*Written request*
Up to and including the line with "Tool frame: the", reproduce the listing below exactly, beginning at its first line. Give them as a numbered list, with blank lines left out.
-------
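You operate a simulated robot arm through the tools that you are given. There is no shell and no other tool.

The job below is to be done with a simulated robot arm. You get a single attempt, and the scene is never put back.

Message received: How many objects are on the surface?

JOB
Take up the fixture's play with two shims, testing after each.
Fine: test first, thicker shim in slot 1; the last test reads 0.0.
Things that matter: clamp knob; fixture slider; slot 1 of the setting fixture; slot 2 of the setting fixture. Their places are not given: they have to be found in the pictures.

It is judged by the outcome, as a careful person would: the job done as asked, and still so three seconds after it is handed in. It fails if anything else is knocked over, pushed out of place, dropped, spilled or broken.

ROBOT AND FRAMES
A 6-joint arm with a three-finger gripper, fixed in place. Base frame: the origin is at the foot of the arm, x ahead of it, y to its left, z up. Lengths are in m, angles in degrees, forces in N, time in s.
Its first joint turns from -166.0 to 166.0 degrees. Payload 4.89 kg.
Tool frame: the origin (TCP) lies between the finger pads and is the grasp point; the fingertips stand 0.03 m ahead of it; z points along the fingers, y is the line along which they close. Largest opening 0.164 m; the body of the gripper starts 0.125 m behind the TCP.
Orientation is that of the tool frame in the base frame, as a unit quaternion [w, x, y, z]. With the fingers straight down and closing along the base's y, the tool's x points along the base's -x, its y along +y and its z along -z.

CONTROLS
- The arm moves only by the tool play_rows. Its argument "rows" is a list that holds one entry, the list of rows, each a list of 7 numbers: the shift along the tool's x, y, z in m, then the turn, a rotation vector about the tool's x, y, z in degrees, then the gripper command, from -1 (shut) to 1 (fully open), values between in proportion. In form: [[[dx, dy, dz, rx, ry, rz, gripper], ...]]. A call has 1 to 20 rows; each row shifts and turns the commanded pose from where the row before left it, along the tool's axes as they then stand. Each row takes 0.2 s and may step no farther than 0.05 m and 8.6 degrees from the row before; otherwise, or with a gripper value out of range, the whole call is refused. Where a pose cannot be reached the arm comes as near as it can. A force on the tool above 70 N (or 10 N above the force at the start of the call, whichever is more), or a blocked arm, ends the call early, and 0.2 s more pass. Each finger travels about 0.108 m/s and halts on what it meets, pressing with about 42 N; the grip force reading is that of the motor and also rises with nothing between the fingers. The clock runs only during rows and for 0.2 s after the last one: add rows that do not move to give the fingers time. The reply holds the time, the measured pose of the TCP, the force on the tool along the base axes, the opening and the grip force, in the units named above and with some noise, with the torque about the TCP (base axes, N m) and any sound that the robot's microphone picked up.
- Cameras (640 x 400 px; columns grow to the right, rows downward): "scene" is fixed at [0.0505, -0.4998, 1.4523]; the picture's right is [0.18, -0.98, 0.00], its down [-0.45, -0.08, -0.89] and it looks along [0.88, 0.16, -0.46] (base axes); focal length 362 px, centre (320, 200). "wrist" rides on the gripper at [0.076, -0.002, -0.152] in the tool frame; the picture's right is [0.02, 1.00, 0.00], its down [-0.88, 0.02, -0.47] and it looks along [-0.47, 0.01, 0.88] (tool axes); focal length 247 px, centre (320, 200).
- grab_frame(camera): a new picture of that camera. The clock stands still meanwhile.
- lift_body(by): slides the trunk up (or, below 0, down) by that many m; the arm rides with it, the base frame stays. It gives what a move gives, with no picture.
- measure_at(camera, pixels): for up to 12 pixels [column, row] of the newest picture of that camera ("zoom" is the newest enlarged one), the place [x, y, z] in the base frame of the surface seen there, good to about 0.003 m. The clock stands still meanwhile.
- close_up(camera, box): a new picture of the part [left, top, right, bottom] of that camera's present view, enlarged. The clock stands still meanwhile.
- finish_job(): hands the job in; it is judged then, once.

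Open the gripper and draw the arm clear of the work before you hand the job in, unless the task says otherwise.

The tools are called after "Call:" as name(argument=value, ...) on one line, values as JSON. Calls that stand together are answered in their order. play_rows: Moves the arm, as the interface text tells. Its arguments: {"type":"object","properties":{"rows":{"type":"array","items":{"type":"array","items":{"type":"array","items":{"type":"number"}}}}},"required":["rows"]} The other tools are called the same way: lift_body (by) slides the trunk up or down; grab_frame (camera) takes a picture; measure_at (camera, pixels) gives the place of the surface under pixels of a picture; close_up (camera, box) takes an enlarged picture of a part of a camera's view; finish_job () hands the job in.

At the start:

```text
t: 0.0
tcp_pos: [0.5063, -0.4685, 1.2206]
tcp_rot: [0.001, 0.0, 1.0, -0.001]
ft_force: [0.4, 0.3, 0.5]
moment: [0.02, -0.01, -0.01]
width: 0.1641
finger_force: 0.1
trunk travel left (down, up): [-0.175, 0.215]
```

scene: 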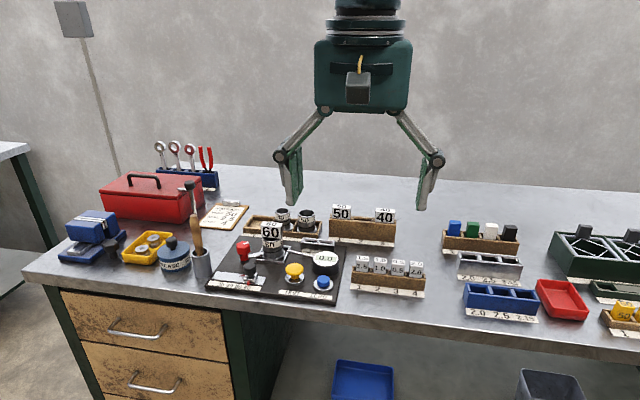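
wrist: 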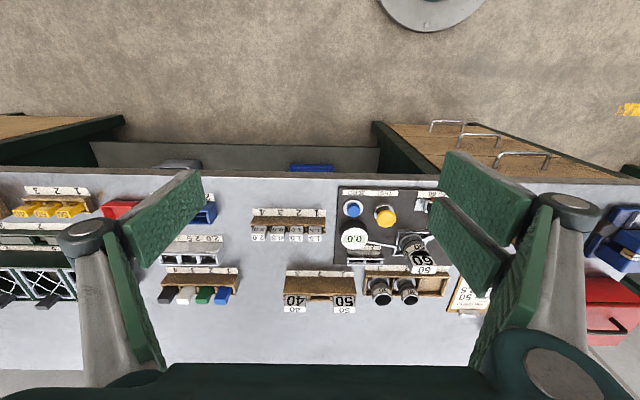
-------
*The solution*
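1. You operate a simulated robot arm through the tools that you are given. There is no shell and no other tool.
2. The job below is to be done with a simulated robot arm. You get a single attempt, and the scene is never put back.
3. Message received: How many objects are on the surface?
4. JOB
5. Take up the fixture's play with two shims, testing after each.
6. Fine: test first, thicker shim in slot 1; the last test reads 0.0.
7. Things that matter: clamp knob; fixture slider; slot 1 of the setting fixture; slot 2 of the setting fixture. Their places are not given: they have to be found in the pictures.
8. It is judged by the outcome, as a careful person would: the job done as asked, and still so three seconds after it is handed in. It fails if anything else is knocked over, pushed out of place, dropped, spilled or broken.
9. ROBOT AND FRAMES
10. A 6-joint arm with a three-finger gripper, fixed in place. Base frame: the origin is at the foot of the arm, x ahead of it, y to its left, z up. Lengths are in m, angles in degrees, forces in N, time in s.
11. Its first joint turns from -166.0 to 166.0 degrees. Payload 4.89 kg.
12. Tool frame: the origin (TCP) lies between the finger pads and is the grasp point; the fingertips stand 0.03 m ahead of it; z points along the fingers, y is the line along which they close. Largest opening 0.164 m; the body of the gripper starts 0.125 m behind the TCP.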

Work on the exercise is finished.